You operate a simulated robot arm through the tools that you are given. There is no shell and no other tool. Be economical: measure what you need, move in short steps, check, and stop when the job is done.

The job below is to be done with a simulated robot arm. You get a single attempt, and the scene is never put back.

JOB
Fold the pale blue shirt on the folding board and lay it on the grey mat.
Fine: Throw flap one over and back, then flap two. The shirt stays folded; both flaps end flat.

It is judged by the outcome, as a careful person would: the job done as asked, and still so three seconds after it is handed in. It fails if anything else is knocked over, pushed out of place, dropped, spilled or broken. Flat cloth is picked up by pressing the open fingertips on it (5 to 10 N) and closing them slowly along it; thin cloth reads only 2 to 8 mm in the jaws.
******************************
● **Task prompt**:
Give back exactly the lines from the one containing "The job below" to the end of the material, both ends included.

● **Output for this task**:
The job below is to be done with a simulated robot arm. You get a single attempt, and the scene is never put back.

JOB
Fold the pale blue shirt on the folding board and lay it on the grey mat.
Fine: Throw flap one over and back, then flap two. The shirt stays folded; both flaps end flat.

It is judged by the outcome, as a careful person would: the job done as asked, and still so three seconds after it is handed in. It fails if anything else is knocked over, pushed out of place, dropped, spilled or broken. Flat cloth is picked up by pressing the open fingertips on it (5 to 10 N) and closing them slowly along it; thin cloth reads only 2 to 8 mm in the jaws.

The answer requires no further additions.